:: READING TEXT ::
For all of the pre-match hype, West Indies flattered to deceive in losing by eight wickets to England with as many as 16.5 overs remaining in their fourth match of the World Cup in Southampton today.
They remain in sixth position on three points in the ten-ten Tournament and it will now be a very tough task to win their remaining matches to press for a place in the semi-finals.
The West Indies batting at Hampshire Bowl – the same venue of a no result against South Africa on Monday due to rain – was a major disappointment. Some of the mistakes made in the 15-run defeat against Australia in the second match at Trent Bridge in Nottingham last Thursday were again evident today.
After losing the toss, West Indies were bowled out for 212 in 44.4 overs with only one half-century from the inexperienced Nicholas Pooran.
And then the bowling, featuring six seamers, was ordinary as Joe Root hit an even, unbeaten century off 94 balls with 11 fours in England’s 213 for two off 33.1 overs.
West Indies were let down by a few careless strokes, coupled with batsmen getting out at vital stages.
Pooran, in his fifth One-Day International, scored 63 off 78 balls including three fours and one six at No. 4.
Two other batsmen passed 30. Shimron Hetmyer made 39 off 48 balls with four boundaries and veteran opener Chris Gayle, 36 off 41 balls containing five fours and one six.
There were only two partnerships of note. Gayle and Shai Hope (11) added 50 in ten overs for the second wicket and Pooran and Hetmyer put on 89 in 16.3 overs for the fourth wicket.
Effectively, West Indies lost their last seven wickets for 68 runs in 14.5 overs.
That was downright disappointing.
Mark Wood took three for 18 off 6.4 overs, fellow pacer Jofra Archer, the Barbados-born player of whom so much has been written and spoken, picked up three for 30 off nine overs and slow bowler Root, two for 27 off five overs.

:: GIVEN PROBLEM 1 ::
Your answer is an exact quotation from the reading text: it starts at "Mark Wood took" and ends at "off five overs.".
:: GIVEN PROBLEM 2 ::
Supply the part of the reading text that comes after its last sentence.

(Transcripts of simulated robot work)
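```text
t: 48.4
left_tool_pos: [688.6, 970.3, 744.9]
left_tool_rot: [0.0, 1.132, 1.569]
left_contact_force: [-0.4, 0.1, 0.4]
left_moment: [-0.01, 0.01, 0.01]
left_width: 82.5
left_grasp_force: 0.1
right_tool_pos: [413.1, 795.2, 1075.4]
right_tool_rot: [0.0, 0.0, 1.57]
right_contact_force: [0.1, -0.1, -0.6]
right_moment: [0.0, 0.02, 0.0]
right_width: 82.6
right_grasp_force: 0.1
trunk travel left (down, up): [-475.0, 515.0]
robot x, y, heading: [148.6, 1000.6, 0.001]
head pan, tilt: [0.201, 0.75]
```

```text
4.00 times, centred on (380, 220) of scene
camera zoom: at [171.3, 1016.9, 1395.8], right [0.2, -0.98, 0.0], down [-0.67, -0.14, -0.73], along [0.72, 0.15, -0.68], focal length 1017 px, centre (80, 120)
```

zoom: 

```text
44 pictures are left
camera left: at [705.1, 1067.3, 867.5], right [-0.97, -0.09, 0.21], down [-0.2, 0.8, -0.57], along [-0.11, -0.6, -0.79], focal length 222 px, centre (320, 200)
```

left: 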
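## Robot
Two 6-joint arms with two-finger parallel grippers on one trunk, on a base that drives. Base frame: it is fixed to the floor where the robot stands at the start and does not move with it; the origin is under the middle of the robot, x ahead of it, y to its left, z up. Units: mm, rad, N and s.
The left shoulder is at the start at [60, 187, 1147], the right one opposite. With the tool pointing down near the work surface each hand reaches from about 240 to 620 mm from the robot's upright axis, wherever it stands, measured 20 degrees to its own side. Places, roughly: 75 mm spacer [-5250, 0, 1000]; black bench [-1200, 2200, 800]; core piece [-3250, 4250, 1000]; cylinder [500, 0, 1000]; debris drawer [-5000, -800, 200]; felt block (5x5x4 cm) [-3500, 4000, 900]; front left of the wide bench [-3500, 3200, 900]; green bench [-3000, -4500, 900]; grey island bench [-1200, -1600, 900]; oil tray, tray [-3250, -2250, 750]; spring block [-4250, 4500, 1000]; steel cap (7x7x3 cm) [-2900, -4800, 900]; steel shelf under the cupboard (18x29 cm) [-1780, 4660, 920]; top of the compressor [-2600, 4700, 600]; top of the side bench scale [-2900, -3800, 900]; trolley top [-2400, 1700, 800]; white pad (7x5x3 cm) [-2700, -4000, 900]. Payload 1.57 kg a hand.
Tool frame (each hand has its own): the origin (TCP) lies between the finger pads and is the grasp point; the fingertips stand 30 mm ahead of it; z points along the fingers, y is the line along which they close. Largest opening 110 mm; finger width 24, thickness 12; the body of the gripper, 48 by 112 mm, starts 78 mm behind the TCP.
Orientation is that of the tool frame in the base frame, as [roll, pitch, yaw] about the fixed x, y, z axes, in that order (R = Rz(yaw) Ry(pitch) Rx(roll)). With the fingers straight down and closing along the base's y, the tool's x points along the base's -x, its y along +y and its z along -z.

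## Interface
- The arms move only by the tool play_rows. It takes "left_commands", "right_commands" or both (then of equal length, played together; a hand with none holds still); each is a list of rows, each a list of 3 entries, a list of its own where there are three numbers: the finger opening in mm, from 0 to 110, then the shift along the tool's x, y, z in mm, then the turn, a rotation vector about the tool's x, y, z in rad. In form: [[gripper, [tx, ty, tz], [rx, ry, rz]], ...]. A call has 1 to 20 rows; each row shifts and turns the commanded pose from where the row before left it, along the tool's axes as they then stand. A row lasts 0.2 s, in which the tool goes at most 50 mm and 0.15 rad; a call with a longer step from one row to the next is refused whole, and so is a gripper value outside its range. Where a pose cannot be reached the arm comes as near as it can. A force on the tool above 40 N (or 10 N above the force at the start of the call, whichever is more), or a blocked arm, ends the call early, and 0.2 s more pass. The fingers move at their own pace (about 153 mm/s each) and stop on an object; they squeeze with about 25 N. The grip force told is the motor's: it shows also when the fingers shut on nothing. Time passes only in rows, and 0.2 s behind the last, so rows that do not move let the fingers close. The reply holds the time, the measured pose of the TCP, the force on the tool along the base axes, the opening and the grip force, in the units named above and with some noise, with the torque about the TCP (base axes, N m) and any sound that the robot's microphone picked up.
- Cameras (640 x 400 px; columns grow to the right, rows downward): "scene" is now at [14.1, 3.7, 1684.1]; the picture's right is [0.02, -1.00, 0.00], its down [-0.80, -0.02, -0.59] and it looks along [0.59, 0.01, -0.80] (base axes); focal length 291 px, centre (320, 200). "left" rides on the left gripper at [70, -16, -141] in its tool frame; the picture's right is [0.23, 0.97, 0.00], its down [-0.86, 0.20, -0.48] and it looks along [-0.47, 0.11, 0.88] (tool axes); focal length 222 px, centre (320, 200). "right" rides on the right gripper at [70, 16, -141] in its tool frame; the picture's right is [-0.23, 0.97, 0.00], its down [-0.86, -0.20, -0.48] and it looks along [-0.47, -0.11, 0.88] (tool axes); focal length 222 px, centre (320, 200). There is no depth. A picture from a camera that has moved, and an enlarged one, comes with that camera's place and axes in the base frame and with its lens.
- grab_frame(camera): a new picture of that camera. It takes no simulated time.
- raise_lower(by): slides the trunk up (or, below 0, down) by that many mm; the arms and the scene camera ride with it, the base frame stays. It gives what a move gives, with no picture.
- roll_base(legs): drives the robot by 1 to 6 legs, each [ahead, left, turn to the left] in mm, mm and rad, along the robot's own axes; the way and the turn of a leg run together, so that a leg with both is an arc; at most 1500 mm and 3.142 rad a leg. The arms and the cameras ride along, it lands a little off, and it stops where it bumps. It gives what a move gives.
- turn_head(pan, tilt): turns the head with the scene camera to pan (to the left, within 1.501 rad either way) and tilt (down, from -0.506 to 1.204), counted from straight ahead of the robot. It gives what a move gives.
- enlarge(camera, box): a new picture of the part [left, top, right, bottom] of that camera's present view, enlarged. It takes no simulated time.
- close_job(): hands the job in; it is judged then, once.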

:: RIGHT ANSWER 1 ::
Mark Wood took three for 18 off 6.4 overs, fellow pacer Jofra Archer, the Barbados-born player of whom so much has been written and spoken, picked up three for 30 off nine overs and slow bowler Root, two for 27 off five overs.

:: RIGHT ANSWER 2 ::
This was the first time in the Tournament that West Indies were batting first. Their approach in the early stages on a surface, which had a bit of moisture, was always likely to be tested.
Evin Lewis again failed, bowled for two by a yorker from Chris Woakes in the third over.
Observers pointed out that the size of the ground was another factor to be put in perspective. We were told that the ground is the biggest in the tournament with the smallest boundary being 76 metres.
Even so, the West Indies batsmen – or rather those who like to plunder sixes as though they are playing a Twenty20 game – should have been mindful of their approach.
It is no secret that Gayle is not keen on running a lot of singles and twos but his ability to hit boundaries with disdain can unsettle bowlers.
Having been dropped on 15 at third man by Wood off Woakes in the seventh over with the score on 19 for one, he soon played a few attacking strokes off the same bowler before be was caught in the deep by Jonny Bairstow off Liam Plunkett.
And with Hope falling leg before wicket off Wood in the following over after England reviewed a “not out” from umpire Kumar Dharmasena, the former Sri Lanka all-rounder, consolidation was crucial.
In the circumstances, Pooran and Hetmyer turned over the strike smartly in the next nine overs during which they scored only three boundaries, two of them by Pooran.
Both batsmen appeared to be very comfortable before Root struck in his second over, having Hetmyer caught and bowled from a drive.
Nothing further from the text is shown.